Far From the Madding Crowd
By Thomas HardyPenguin, NZ$16 | Reviewed by David Levinson
Hardy is self-medication for those who measure heartbreak by the shot glass: By the time Far From the Madding Crowd draws to a halt, its characters are so internally shredded that you get the impression they’ve aged a lifetime within its several-year span.

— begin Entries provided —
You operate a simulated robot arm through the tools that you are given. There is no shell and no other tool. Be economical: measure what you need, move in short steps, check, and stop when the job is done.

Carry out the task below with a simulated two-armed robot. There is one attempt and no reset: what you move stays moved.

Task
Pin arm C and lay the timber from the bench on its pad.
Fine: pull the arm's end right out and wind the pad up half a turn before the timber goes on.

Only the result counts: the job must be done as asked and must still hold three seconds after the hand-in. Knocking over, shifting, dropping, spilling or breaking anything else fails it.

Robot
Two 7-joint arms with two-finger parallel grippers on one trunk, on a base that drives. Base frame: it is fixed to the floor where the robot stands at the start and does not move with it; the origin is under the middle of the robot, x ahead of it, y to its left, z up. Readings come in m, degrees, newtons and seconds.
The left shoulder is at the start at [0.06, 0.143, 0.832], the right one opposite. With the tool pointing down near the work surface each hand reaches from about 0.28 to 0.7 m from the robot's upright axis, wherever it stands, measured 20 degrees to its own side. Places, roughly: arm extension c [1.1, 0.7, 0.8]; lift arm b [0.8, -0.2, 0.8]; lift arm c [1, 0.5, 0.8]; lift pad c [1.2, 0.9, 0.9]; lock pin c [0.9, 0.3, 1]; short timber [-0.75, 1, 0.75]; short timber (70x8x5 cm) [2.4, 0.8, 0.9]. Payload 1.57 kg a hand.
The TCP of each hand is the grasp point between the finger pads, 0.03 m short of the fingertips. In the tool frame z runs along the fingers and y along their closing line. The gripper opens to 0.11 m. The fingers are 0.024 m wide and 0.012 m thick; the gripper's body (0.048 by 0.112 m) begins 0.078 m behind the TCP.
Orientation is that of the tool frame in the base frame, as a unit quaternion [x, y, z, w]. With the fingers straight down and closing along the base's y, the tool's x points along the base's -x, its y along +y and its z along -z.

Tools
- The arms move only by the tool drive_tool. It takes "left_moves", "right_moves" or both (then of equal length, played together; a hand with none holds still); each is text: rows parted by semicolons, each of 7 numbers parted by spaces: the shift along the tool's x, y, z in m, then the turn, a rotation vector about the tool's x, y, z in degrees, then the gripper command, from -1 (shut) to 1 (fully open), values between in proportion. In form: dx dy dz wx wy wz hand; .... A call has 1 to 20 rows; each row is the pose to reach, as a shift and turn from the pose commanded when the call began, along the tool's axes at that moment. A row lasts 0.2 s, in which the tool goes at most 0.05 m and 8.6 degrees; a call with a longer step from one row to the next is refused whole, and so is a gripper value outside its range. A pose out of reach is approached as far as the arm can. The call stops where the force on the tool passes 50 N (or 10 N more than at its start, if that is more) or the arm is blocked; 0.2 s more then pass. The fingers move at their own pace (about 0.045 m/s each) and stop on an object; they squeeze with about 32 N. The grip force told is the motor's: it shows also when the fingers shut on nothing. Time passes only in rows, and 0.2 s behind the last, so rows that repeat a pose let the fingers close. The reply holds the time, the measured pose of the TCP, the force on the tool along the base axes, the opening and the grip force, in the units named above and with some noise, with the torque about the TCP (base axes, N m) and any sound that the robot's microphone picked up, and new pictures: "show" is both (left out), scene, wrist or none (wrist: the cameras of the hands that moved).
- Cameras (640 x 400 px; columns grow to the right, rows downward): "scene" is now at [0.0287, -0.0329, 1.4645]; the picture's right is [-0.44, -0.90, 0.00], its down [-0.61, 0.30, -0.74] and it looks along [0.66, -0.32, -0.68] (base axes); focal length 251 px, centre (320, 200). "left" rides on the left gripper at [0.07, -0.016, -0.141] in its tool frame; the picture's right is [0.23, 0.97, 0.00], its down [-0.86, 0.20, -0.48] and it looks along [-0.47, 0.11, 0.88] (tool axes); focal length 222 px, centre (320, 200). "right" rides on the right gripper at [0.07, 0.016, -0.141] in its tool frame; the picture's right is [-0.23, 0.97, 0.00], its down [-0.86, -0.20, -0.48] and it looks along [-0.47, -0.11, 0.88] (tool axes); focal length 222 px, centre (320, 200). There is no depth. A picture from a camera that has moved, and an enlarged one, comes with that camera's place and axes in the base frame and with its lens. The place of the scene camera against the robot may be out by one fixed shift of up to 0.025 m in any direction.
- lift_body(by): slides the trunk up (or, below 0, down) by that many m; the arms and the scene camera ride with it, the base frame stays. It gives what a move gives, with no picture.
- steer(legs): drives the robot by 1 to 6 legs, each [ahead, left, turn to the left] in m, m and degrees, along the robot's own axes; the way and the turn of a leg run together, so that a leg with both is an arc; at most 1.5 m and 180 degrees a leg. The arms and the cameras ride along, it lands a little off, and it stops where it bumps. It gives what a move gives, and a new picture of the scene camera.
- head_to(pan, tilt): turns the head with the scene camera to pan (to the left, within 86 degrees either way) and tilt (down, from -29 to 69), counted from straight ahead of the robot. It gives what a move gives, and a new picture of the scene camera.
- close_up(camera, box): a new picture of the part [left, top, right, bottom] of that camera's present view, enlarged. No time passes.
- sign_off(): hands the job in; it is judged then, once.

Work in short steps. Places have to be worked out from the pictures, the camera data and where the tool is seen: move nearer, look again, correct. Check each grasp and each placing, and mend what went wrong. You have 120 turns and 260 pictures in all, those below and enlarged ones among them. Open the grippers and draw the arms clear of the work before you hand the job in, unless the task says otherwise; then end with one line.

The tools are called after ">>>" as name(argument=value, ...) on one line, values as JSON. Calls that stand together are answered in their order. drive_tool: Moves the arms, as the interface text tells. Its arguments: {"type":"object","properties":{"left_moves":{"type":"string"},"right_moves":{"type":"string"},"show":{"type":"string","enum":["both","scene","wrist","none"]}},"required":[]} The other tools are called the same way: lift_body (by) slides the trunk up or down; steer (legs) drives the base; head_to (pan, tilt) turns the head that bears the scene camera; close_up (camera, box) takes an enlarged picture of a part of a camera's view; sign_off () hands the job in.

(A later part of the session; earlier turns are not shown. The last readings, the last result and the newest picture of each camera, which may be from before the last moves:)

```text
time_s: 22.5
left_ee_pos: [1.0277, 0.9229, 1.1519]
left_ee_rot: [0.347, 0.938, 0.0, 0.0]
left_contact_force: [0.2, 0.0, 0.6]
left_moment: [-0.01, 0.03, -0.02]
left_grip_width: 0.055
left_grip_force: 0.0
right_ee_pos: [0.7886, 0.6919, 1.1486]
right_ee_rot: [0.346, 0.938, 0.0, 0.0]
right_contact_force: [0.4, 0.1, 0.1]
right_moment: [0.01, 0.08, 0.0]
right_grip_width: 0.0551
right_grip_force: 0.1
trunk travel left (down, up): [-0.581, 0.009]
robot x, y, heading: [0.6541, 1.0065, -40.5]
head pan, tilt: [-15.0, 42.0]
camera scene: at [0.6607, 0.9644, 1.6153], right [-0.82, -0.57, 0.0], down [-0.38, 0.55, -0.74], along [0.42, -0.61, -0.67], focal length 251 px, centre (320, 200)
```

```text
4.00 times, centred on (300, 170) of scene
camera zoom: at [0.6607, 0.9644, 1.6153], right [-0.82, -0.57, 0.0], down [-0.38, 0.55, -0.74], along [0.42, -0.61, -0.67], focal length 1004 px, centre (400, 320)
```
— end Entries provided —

Yet what elevates this from rustic lonely-hearts-club to masterpiece is just how thorough Hardy’s cartography of love proves to be: Ever-sensitive to the duality of rejection, he shifts perceptions of characters like well-oiled tectonic plates, as they reluctantly grind each other down to nothing. All that manages to survive the maelstrom of unchecked libidos is the durability of a mistress for her worker, the latter, Gabriel Oak, playing the proto-helper-guy to her, Bathsheba’s, steely, Hawksian composure. Following Gabriel’s early rejection at Bathsheba’s hands, he falls like sediment, becoming a narrative lining atop which two other shades of masculinity vie for her affection. Their eventual failure manages to invert the helium-induced peacocking of the screwball: In a world where every gesture is met with the whiplash of its consequence, and the tongue is fastened to whim, Gabriel wins out by learning to keep his mouth shut. Nevertheless, cockblock’s a cockblock to these eyes (more so when it’s twice over), and no matter how sincerely Hardy tries to imbue his lead guy with a kind of a hangdog dignity, he always comes across as less than the sum of his parts. There is the possibility that the marriage with Bathsheba only arises because she’s been destroyed, brought down to his level (“for she never laughed readily now”), but then again that could just be the talk of someone who’s happiest when peering at life through the bottom of a glass.